Россия и движущие силы истории. Книга 2. Цивилизация психологической войны. Вячеслав Навроцкий
Прокл не столько боролся с христианством, сколько завершал ту работу по интерпретации Платона, которую в третьем веке начал Плотин и в четвертом веке продолжили Порфирий и Ямвлих. Плифон же вернулся к Платону уже после тысячелетнего господства христианства и почти через два столетия после того, как христианская теология отказалась от неоплатонизма Августина и заменила его аристотелизмом в интерпретации Альберта Великого и Фомы Аквинского. Поэтому Плифон пошел дальше. Подвергнув критике учение Аристотеля и его интерпретацию Фомой Аквинским, он разработал новую философско-религиозную систему, в которой центральное место занимала не вера, а разум. Из всей античной философии наиболее полезным для решения этой задачи являлось учение Платона об идеях, на которое Плифон и сделал главную опору, присовокупив к нему элементы гностицизма и восточной мистики. Догмат христианства «верую в единого бога» Плифон заменил догматом «верую во множество богов» и ввел постулаты о вере в демонов, в идеи звезд и в мировой разум. Религия Плифона имела целью дать блаженство не в потустороннем мире, которого Плифон не признавал, а в мире земном, путем правильного устройства общества и следования правильной морали. Согласно этой морали, которую Плифон тоже взял из учения Платона, высшей добродетелью человека является его стремление познать конечную причину всех вещей; в соответствии с этим, чтобы быть счастливым, индивид должен развивать свои умственные способности.

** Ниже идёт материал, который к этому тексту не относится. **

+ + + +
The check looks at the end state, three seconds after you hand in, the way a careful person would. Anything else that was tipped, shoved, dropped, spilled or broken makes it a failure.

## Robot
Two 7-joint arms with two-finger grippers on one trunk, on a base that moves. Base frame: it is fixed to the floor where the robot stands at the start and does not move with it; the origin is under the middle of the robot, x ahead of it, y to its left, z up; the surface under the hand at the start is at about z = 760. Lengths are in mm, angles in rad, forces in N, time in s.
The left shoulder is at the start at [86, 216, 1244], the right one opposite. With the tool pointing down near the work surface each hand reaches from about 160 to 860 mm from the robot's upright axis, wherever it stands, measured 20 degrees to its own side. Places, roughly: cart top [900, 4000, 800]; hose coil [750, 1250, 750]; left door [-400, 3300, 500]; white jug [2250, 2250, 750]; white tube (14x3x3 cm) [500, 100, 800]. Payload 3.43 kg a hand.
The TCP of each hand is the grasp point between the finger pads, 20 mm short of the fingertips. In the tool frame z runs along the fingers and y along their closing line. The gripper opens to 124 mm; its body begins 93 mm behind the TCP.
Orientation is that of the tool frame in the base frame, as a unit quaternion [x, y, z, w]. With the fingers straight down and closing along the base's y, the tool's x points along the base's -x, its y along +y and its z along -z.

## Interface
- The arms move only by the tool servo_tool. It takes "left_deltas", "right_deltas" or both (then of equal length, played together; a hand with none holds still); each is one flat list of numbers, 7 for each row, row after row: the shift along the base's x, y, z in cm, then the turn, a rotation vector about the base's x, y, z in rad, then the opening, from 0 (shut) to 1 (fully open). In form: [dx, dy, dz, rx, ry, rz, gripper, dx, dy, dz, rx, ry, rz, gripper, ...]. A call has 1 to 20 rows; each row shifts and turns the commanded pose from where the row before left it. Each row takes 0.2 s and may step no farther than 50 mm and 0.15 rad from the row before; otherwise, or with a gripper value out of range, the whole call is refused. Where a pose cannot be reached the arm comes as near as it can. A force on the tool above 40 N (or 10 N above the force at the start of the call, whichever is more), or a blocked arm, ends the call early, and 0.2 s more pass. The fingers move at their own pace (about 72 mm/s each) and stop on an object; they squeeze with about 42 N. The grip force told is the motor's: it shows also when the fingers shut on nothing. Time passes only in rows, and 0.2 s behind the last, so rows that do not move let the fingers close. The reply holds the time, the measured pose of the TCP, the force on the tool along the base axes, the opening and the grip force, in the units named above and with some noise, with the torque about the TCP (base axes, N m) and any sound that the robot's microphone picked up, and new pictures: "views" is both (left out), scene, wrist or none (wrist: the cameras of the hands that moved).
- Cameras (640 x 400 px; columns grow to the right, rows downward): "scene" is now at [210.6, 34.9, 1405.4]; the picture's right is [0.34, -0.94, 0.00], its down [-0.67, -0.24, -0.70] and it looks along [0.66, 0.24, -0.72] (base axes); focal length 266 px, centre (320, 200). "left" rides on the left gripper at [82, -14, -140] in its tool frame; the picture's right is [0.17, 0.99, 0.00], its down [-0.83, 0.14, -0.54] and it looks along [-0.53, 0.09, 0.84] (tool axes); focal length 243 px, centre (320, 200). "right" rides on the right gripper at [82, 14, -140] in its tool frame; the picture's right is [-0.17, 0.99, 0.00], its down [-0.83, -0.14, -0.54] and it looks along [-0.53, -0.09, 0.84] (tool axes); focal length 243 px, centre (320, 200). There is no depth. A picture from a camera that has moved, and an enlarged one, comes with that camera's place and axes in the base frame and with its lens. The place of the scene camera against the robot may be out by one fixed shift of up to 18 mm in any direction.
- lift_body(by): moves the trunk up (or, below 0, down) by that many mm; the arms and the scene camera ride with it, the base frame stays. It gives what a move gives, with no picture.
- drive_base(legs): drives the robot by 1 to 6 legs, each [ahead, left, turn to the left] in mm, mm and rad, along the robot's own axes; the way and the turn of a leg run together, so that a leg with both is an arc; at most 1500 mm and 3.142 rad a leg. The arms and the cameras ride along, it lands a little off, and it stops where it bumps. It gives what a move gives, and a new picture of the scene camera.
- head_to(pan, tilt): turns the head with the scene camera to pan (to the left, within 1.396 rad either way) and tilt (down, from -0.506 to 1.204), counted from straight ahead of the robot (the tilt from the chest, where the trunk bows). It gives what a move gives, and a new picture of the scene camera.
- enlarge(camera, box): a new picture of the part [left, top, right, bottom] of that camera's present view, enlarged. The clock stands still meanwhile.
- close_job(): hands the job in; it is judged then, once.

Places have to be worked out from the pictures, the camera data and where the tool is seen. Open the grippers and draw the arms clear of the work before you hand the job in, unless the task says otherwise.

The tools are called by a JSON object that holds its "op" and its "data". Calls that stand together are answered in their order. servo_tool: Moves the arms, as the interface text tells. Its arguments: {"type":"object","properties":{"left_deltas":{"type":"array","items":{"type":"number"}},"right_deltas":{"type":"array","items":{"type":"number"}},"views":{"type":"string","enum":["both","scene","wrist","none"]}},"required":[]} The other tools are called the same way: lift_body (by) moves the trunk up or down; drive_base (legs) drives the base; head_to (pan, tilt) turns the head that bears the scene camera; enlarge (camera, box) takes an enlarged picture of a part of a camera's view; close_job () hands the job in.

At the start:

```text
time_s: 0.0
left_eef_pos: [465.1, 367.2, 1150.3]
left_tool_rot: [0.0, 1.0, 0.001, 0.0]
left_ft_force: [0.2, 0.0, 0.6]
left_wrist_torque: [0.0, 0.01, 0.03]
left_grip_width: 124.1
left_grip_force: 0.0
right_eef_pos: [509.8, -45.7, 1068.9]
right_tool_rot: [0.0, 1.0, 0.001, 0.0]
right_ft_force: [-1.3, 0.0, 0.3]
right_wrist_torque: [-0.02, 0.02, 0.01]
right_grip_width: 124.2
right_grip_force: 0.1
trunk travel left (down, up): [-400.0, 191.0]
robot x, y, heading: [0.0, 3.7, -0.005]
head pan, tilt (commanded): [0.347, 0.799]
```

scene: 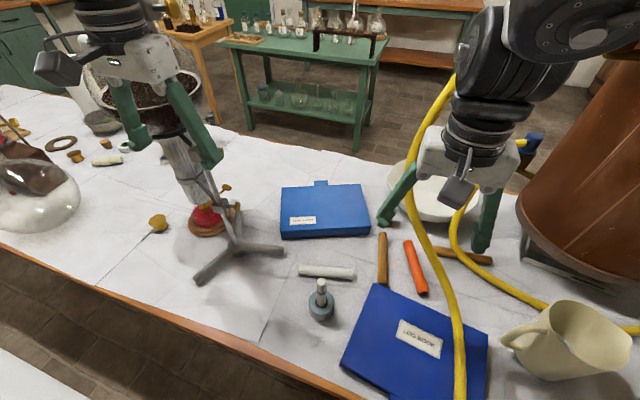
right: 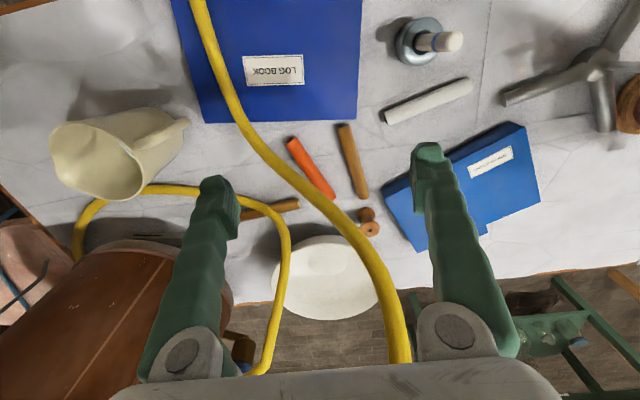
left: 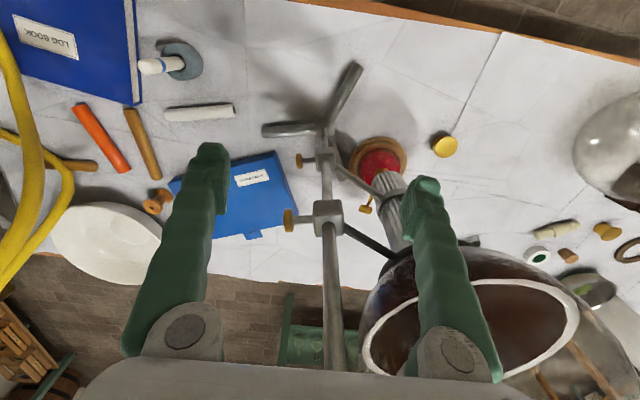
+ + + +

Таким образом, система Плифона имела характер аристократический. Отождествляя блаженство с умственным развитием индивида, свободного от житейских тревог и забот, она игнорировала проблемы, которые являются главными для основной массы людей в любом обществе. Кроме того, для массовой религии эта система была слишком рациональной. По этой причине она не могла решить ту задачу, которую изначально ставил Плифон – вдохновлять массы на сопротивление турецкой экспансии. Более того, как стало ясно впоследствии, творчество Плифона сыграло роль своего рода идеологической диверсии в пользу врага. С одной стороны, его идеи ослабили то ощущение единства, которое еще оставалось среди населяющих Византию разнообразных этносов благодаря наличию православия как единой государственной религии; с другой стороны, для византийской аристократии призыв Плифона к отказу от христианства создавал прецедент, облегчивший в дальнейшем, во время турецкого господства, переход в ислам. Некоторые моменты в религии Плифона вообще заставляют усомниться в том, что этот философ желал сохранения Византийской империи. Например, он трактовал самоубийство как проявление божественной природы человека (Медведев 1997), и это в то время, когда рост числа самоубийств, на фоне снижения рождаемости, кризиса государственной идеологии и тотального пессимизма стал серьезной проблемой византийского общества.